● **Stated exercise A**: Will you repeat only the lines beginning at the one that mentions "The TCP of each" and ending at the one that mentions "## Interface", both of them included, exactly?

● **Stored data**:
>> begin

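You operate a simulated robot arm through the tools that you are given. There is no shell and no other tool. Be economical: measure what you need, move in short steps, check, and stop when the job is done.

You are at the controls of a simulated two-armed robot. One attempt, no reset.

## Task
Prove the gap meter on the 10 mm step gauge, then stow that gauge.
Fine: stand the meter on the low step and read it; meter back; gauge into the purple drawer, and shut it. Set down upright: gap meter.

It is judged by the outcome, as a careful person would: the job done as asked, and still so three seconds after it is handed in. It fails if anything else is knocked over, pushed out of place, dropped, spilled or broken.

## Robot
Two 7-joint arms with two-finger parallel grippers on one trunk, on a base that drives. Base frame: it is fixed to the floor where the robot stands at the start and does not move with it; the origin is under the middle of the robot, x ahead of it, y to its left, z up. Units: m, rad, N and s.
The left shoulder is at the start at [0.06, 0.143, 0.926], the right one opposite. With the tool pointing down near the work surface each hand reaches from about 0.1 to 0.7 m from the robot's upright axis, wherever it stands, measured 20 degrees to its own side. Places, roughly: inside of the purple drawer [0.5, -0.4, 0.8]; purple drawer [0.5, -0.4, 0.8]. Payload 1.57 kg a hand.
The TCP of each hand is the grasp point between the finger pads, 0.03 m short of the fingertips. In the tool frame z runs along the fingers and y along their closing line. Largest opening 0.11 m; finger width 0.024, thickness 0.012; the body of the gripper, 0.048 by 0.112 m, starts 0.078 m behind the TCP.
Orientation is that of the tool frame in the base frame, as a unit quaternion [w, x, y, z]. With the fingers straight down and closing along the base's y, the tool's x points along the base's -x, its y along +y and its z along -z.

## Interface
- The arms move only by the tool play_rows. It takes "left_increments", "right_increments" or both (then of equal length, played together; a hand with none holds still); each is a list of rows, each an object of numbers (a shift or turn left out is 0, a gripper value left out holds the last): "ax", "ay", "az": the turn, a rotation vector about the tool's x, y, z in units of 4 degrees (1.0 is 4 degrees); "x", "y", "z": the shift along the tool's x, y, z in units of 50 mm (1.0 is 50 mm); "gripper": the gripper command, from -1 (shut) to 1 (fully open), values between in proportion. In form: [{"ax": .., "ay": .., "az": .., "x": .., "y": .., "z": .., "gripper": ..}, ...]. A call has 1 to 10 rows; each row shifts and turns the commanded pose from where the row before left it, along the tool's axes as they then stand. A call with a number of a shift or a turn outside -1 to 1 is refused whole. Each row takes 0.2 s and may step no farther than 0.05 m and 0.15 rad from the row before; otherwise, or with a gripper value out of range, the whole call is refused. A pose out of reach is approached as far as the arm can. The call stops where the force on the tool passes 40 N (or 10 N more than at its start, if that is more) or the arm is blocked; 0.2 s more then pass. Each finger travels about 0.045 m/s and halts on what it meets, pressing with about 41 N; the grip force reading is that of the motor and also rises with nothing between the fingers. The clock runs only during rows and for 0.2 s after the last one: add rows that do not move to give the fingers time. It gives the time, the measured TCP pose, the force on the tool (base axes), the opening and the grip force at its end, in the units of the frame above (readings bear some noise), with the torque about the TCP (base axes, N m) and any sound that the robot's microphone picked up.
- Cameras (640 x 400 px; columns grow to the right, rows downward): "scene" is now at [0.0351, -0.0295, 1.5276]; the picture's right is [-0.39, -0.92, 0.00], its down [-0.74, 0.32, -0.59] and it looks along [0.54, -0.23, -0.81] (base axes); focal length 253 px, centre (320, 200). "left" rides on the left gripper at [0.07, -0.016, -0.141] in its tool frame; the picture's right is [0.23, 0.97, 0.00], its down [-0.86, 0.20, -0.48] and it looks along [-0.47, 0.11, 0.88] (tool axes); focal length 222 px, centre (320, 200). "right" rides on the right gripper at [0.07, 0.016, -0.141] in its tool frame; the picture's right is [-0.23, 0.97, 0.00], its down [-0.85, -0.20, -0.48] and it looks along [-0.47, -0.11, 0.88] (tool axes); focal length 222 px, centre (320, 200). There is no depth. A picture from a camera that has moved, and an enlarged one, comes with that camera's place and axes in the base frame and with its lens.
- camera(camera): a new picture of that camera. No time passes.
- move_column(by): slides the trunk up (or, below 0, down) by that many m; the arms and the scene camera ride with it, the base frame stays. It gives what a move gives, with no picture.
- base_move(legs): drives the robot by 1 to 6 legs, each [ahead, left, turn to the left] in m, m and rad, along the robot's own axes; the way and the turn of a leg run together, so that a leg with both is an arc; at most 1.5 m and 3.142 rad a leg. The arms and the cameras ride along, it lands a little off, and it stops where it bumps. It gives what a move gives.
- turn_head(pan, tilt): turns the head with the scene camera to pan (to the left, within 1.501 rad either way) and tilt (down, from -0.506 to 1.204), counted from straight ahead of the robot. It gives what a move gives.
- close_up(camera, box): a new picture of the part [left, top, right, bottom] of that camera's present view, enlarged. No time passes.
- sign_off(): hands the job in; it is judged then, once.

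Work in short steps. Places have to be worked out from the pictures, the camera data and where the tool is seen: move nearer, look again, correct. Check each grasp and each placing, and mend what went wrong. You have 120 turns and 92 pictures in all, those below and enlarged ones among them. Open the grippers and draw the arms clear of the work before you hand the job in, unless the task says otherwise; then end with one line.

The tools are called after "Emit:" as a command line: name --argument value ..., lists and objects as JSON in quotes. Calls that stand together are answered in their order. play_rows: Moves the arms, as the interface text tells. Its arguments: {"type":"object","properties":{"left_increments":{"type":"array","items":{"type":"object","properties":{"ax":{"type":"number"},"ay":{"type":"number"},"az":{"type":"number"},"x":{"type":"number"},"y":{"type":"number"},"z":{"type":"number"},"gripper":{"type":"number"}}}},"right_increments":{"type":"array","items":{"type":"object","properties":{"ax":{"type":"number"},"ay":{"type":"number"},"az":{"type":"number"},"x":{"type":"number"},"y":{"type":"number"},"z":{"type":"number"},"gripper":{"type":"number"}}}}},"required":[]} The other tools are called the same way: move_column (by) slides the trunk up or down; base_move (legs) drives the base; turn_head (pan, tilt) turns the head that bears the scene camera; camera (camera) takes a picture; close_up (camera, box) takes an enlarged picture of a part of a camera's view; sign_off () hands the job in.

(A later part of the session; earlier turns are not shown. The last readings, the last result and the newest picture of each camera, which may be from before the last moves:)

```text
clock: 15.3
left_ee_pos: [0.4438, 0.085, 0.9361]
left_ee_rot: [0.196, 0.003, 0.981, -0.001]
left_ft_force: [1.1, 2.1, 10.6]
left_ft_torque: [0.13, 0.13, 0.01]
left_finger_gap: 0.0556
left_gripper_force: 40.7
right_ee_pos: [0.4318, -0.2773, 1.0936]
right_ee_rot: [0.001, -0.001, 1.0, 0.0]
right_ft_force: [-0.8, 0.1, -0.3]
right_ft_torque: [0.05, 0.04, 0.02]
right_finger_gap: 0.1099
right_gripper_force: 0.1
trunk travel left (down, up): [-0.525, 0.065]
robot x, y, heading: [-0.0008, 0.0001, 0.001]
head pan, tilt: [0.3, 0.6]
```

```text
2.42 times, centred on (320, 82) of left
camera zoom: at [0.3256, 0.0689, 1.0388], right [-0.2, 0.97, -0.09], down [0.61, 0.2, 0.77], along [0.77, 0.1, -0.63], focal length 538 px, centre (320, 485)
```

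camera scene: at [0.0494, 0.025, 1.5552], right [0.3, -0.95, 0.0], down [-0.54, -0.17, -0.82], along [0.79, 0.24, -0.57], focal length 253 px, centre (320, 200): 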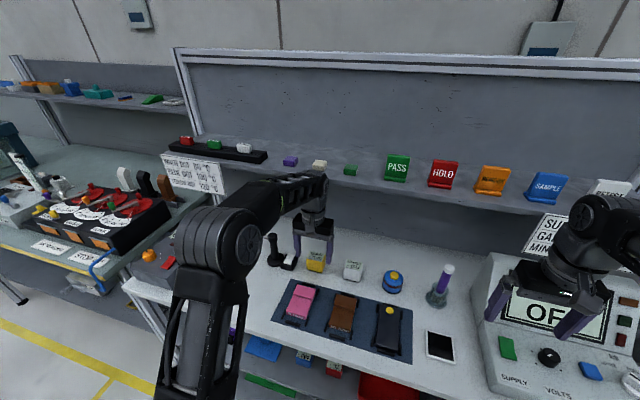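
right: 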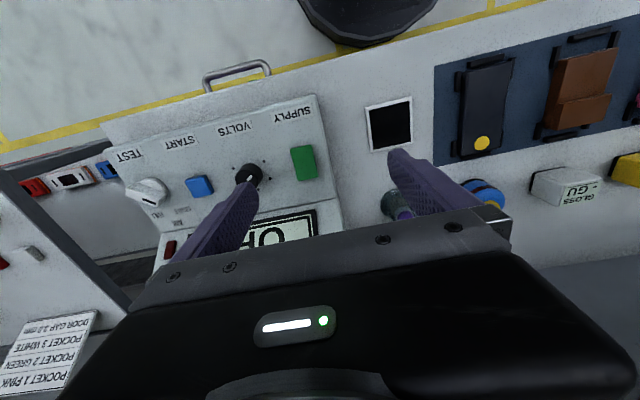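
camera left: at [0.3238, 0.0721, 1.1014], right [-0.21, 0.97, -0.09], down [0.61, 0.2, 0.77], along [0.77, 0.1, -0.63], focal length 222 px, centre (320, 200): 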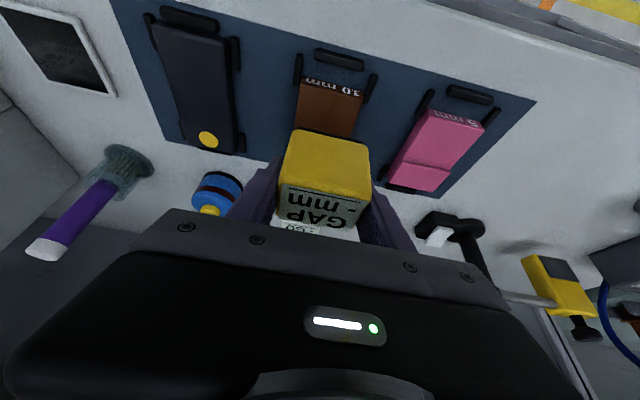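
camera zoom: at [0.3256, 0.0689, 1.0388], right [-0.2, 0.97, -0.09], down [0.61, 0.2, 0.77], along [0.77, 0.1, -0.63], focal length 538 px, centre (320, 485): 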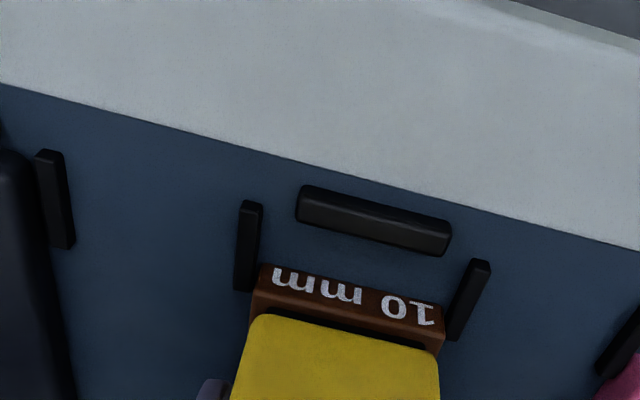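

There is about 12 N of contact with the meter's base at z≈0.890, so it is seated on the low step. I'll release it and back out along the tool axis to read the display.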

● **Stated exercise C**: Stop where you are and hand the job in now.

>> end

● **Document excerpt**:
>> begin

L’acquisition de 204 acres par la GTHA en décembre 2013, à 103 000 $ l’acre, est trois fois plus élevée que les 30 000 à 35 000 $ l’acre estimés dans une évaluation réalisée en octobre 2013[9] pour le compte du gouvernement de la Saskatchewan (ministère des Autoroutes)[10], alors que « l’utilisation prévue de l’évaluation… pour aider à faire l’acquisition du terrain pour une chaussée proposée ». L’évaluation des 204 acres préparée pour le ministère des Autoroutes (MA) donne des valeurs de 30 000 $ l’acre (87,40 acres) et de 35 000 $ l’acre (116,86 acres) et les estimations de la valeur reposent sur des ventes comparables, en employant la méthode de comparaison directe.

Ces 204 acres étaient menacés d’expropriation, mais le rapport d’évaluation n’évoque pas l’Expropriation Procedure Act de la Saskatchewan : une législation faisant en sorte que l’autorité expropriante n’ait pas à payer pour toute augmentation de la valeur du terrain occasionnée par les travaux publics (c.-à.d. le « stratagème ») et qui n’est pas liée aux variations générales des prix dans le marché immobilier correspondant. Il peut être difficile pour un évaluateur de discerner les augmentations de prix découlant des ventes de terrains survenues suite à l’annonce ou au début imminent d’un projet public majeur.

Un propriétaire dont le terrain est menacé d’expropriation devrait rechercher l’avis juridique d’un avocat spécialisé en la matière et retenir les services d’un évaluateur qui comprend le statut pertinent d’expropriation et qui possède la compétence et l’expertise nécessaires pour remplir le contrat de service. Un évaluateur d’expropriation travaille souvent sous la direction de conseillers juridiques. Une évaluation préparée pour le compte d’une autorité expropriante doit également répondre aux mêmes normes de compétence attendues et le rapport d’évaluation devrait être examiné par un évaluateur-examinateur d’expérience au nom du propriétaire du bien immobilier.

L’acquisition de terrains privés pour un projet public, comme une autoroute majeure ou le GTH, peut grandement influencer les prix immobiliers, en fonction du segment du marché immobilier touché par le projet. Le propriétaire du bien immobilier qui a vendu au ministère des Autoroutes et de l’Infrastructure (MAI) certains de ses terrains menacés d’expropriation à deux occasions (une fois après médiation et une fois après négociation), des années plus tard, après que les prix des terrains avaient augmenté, a poursuivi le gouvernement pour obtenir plus d’argent.[11]

Le dédommagement payable sous l’Expropriation Procedure Act doit ignorer toute augmentation ou diminution de la valeur découlant ou ayant un lien de causalité avec l’expropriation. Au moment où le MA songeait à acquérir les 204 acres, le GTH proposé était-il lié à l’expansion projetée de l’autoroute ? En d’autres mots, le GTH fait-il partie du « stratagème » global ? Tel que noté dans le Rapport spécial du vérificateur (juin 2016), le ministère des Services gouvernementaux et le MA devaient acquérir les 204 acres (parcelles Est) et 41 acres supplémentaires (parcelle Sud).

>> end

● **Stated exercise B**: Resume the document excerpt where it left off.

● **Exercise result A**:
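The TCP of each hand is the grasp point between the finger pads, 0.03 m short of the fingertips. In the tool frame z runs along the fingers and y along their closing line. Largest opening 0.11 m; finger width 0.024, thickness 0.012; the body of the gripper, 0.048 by 0.112 m, starts 0.078 m behind the TCP.
Orientation is that of the tool frame in the base frame, as a unit quaternion [w, x, y, z]. With the fingers straight down and closing along the base's y, the tool's x points along the base's -x, its y along +y and its z along -z.

## Interface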

● **Exercise result B**:
La Global Transportation Hub Authority Act, qui n’a vu le jour qu’en août 2013, n’avait pas le pouvoir législatif d’expropriation dont jouissait le MAI. Alors, pourquoi la GTHA a-t-elle interféré ou concurrencé avec le MAI pour l’acquisition proposée des 204 acres, s’exposant aux caprices du marché et payant un prix exorbitant pour les terrains, dont la valeur était en réalité surtout créée par le « stratagème » lui-même ? Tout le monde savait que le MAI finirait par acquérir ces terrains pour l’autoroute contemplée.[12]

L’évaluation préparée pour le compte du MAI divulgue clairement que les valeurs estimées de 30 000 $ l’acre et de 35 000 $ l’acre sont « présumées » plutôt que « telles quelles  ». On peut supposer que sans ces hypothèses, la valeur des 204 acres à la date réelle de l’évaluation (23 octobre 2013)[13], aurait été inférieure à ces montants. Il est également clair que toutes les transactions survenues après l’annonce publique du MAI, le 9 mars 2009, concernant ses plans d’autoroute pour faciliter le projet du GTH ont fait grimper les prix des terrains.

La GTH Authority Act n’a été édictée que le 6 août 2013.[14] En date de mars 2016, le GTH incluait 1871 acres, dont 732 acres appartiennent à des entreprises sises dans le GTH, 346 acres servent aux infrastructures communes et 114 acres sont réservés à l’usage du MAI. À part les 245 acres, incluant l’acquisition controversée des 204 acres par la GTHA, le MAI a acheté les terrains pour le GTH.

La GTH Act stipule que « si le prix d’achat ou le prix de vente de propriétés dans une transaction conclue par l’autorité dépasse le montant fixé par le lieutenant-gouverneur en conseil [5 millions $] », l’autorité doit obtenir l’approbation du lieutenant-gouverneur en conseil.

Ces mêmes 204 acres avaient déjà été achetés par Tappauf quand, au début 2012, il a vu une parcelle de terrain de 87 acres à vendre (inscrite en août 2011) jouxtant le GTH, le parc industriel détenu par le gouvernement provincial. Tappauf a payé le prix demandé de 45 000 $ l’acre. Par l’entremise de ses courtiers en immeubles, Tappauf a par la suite contacté le propriétaire des 117 acres adjacents, conclu un marché de 55 000 $ l’acre et, en mars 2012, il avait les deux propriétés sous contrat.[15] Les négociations pour les 117 acres ont commencé, en février 2012, à 15 000 $ l’acre, puis à 25 000 $, 30 000 $, 45 000 $ et, enfin, à 55 000 $ l’acre.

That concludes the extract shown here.